— Start of Page excerpt —

Dugaan ini sungguh batil karena dapat
menjatuhkan mereka ke dalam kekhawatiran yang sama dengan apa yang mereka
takuti, atau bahkan lebih dari itu. Misalnya, ketika mentakwilkan tangan (al-yad)
dengan kekuasaan (al-qudrah). Maksud mereka adalah untuk
menghindarkan penetapan “tangan” bagi khaliq mengingat mahluk pun memiliki
tangan. Oleh karena lafal al-yad ini bagi mereka menimbulkan kekaburan
maka dita’wilkan dengan al-qudrah.
Hal semacam ini mengandung kontradiktif,
karena memaksa mereka untuk menetapkan sesuatu makna yang serupa dengan makna
yang mereka sangka harus ditiadakan, mengingat mahluk pun mempunyai kekuasaan, al-Qudrah,
pula. Apabila qudrah yang mereka tetapkan itu hak dan mungkin, maka
penetapan “tangan” dianggap batil dan terlarang karena menimbulkan keserupaan
menurut dugaan mereka, maka penetapan “kekuasaan” juga batil dan terlarang.

— End of Page excerpt —
— Start of Material provided —

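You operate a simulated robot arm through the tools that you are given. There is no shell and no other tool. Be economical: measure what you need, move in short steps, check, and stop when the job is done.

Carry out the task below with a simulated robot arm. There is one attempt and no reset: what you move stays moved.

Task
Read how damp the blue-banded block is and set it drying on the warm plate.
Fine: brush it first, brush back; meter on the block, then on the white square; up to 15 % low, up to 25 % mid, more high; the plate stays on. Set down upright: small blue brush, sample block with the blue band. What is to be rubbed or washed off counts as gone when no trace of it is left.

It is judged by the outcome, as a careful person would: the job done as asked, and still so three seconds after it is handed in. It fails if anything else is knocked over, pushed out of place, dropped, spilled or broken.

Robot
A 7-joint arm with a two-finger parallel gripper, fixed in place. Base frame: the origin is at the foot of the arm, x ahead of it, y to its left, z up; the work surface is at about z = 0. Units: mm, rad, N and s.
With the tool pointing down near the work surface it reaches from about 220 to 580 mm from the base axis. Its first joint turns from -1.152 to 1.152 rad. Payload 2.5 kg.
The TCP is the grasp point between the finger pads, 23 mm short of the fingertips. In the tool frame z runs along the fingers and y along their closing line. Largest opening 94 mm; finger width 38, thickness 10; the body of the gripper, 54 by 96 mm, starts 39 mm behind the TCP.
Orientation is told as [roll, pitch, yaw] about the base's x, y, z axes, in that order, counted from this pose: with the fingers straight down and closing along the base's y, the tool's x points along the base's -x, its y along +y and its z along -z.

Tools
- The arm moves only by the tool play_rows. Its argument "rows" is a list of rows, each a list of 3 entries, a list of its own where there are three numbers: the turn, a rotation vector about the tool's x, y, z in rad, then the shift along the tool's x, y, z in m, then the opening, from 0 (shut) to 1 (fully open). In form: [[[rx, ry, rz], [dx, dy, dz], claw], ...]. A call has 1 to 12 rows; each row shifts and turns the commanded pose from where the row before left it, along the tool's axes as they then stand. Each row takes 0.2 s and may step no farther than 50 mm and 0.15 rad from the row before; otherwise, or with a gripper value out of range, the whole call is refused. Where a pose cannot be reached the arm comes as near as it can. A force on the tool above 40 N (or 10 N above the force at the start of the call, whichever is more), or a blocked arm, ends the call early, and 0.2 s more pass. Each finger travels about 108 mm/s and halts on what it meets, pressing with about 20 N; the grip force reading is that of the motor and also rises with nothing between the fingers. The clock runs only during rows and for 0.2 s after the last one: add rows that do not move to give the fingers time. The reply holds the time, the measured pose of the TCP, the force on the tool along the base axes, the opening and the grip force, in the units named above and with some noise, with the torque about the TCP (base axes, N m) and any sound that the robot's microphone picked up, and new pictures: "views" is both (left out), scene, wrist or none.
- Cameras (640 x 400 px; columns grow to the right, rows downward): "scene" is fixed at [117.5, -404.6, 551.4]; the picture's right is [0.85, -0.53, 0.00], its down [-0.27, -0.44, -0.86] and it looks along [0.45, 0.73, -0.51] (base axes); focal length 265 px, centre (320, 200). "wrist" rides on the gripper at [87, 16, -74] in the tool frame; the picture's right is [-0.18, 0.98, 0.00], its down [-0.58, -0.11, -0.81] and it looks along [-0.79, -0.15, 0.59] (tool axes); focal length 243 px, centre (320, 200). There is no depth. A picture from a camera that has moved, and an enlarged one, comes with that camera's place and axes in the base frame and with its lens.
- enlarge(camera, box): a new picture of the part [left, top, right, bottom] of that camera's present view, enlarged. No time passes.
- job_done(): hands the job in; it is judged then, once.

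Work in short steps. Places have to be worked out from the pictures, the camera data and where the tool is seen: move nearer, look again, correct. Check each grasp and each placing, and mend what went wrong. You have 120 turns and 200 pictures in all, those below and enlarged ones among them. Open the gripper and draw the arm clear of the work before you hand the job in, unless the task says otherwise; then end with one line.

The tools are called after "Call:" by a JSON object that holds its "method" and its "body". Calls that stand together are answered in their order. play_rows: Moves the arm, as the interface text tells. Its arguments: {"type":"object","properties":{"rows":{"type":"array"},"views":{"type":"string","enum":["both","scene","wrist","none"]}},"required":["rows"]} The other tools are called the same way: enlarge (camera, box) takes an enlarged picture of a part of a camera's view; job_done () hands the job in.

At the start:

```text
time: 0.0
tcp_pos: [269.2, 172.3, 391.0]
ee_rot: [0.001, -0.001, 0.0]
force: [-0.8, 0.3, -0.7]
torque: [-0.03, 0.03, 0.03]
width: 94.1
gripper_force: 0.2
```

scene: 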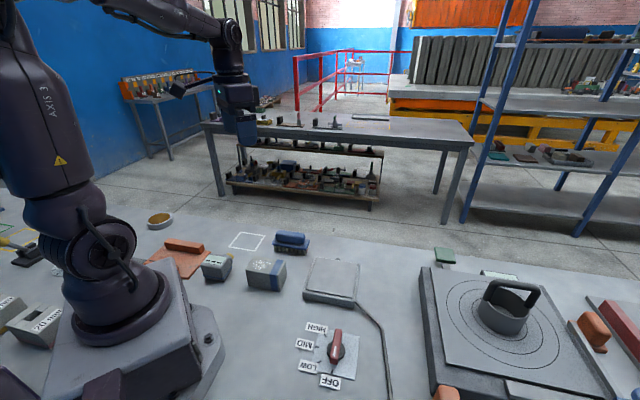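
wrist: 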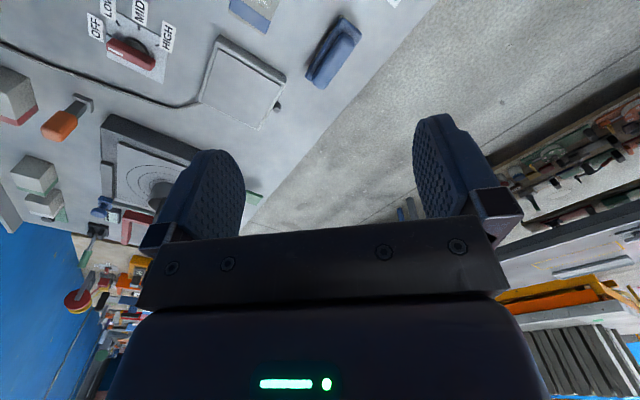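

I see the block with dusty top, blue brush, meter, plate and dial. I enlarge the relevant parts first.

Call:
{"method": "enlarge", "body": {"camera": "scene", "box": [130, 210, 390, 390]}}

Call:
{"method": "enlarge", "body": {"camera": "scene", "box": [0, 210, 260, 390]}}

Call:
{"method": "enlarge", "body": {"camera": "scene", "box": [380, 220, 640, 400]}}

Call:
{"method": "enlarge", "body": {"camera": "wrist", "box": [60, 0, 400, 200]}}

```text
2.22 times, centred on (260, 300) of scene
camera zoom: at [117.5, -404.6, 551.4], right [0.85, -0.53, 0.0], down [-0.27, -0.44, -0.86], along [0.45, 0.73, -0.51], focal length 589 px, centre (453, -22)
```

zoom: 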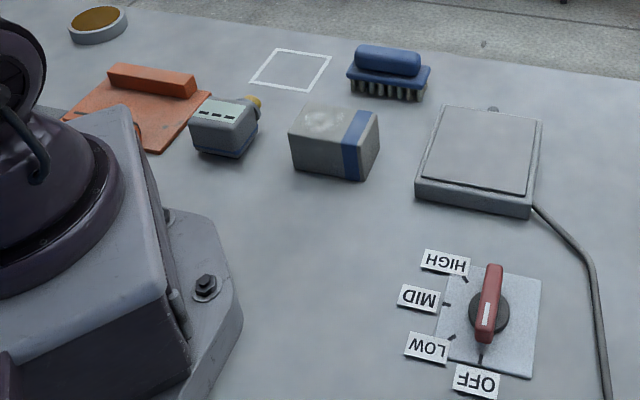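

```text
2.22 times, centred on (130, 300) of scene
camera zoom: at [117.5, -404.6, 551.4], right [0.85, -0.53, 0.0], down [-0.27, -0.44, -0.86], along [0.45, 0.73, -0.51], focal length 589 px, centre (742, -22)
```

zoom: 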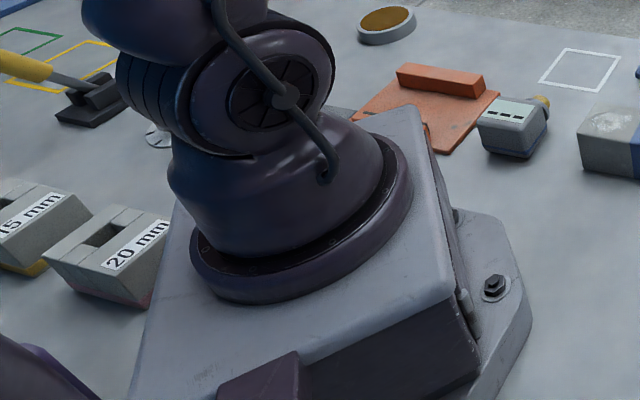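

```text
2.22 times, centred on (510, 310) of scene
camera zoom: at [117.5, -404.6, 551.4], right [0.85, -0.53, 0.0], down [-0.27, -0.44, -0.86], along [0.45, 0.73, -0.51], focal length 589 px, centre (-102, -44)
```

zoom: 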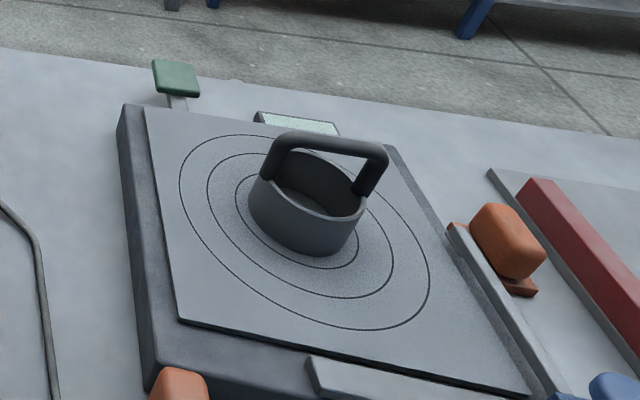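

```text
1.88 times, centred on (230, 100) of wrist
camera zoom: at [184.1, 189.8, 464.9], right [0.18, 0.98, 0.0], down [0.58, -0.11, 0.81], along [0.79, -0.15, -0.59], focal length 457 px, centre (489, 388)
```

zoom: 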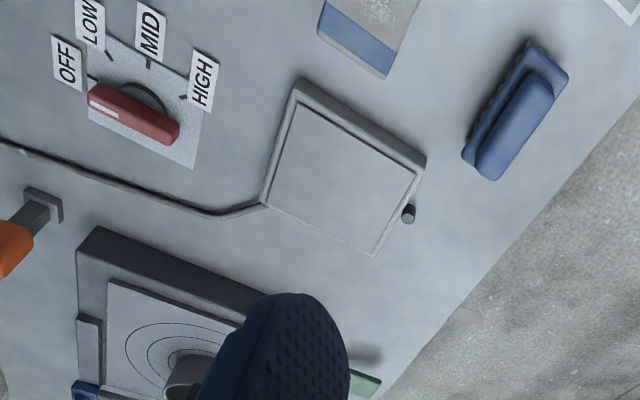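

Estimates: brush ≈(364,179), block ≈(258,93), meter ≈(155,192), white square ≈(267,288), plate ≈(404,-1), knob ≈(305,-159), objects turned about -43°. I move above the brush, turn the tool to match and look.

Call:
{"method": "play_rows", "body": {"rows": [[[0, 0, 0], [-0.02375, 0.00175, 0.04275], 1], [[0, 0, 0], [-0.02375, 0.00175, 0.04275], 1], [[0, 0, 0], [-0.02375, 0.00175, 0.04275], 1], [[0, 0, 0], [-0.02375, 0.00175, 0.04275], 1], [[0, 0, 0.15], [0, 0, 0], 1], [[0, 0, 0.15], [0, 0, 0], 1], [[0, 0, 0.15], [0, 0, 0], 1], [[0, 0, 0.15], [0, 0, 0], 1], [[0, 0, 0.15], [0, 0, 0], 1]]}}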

— End of Material provided —

▸ **Required work**
1 > Extract from the page excerpt the words running from "dengan kekuasaan (al-qudrah)." to "batil dan terlarang.".
2 > Your answer continues the page excerpt from its final sentence.

▸ **Exercise results**
1 >
dengan kekuasaan (al-qudrah). Maksud mereka adalah untuk
menghindarkan penetapan “tangan” bagi khaliq mengingat mahluk pun memiliki
tangan. Oleh karena lafal al-yad ini bagi mereka menimbulkan kekaburan
maka dita’wilkan dengan al-qudrah.
Hal semacam ini mengandung kontradiktif,
karena memaksa mereka untuk menetapkan sesuatu makna yang serupa dengan makna
yang mereka sangka harus ditiadakan, mengingat mahluk pun mempunyai kekuasaan, al-Qudrah,
pula. Apabila qudrah yang mereka tetapkan itu hak dan mungkin, maka
penetapan “tangan” dianggap batil dan terlarang karena menimbulkan keserupaan
menurut dugaan mereka, maka penetapan “kekuasaan” juga batil dan terlarang.

2 >
Dengan demikian, maka tidak dapat
dikatakan bahwa lafal ini dita’wilkan, dalam arti dipalingkan dari makna yang
rajih kepada makna yang marjuh. Cela’an terhadap para ta’wil yang datang
dari para ulama’ salaf dan lainnya itu ditujukan kepada mereka yang mena’wilkan
lafal-lafal yang kabur maknanya bagi mereka, tetapi tidak menurut ta’wil
yang sebenarnya, sekalipun yang demikian tidak kabur bagi orang lain.[55]
9.
Syarat-Syarat Melakukan ta’wil
Beberapa persyaratan bagi orang yang ingin melakukan ta’wil terhadap
ayat-ayat Al-Qur’an dengan kriteria yang cukup ketat, yang juga merupakan
kriteria bagi seorang mujtahid dan mufassir, di antaranya:
a.
Memiliki ilmu tentang Al-Qur’an;
mengetahui dan mengusai ayat-ayat Al Qur’an
terutama ayat-ayat hukum dan tidak disyaratkan harus menghafalnya.
b.
Memiliki ilmu tentang As-Sunnah;
mengetahui dan mengusai hadis-hadis hukum dan mampu menyebutkannya, serta
membedakannya mana yang shahih dan mana yang dhaif, mengetahui nasikh
dan mansukh, mengetahui ijma’, dan perbedaan-perbedaan pendapat
para ulama.
c.
Mengusai ilmu ushul fiqh
sebagai modal ijtihad.
d.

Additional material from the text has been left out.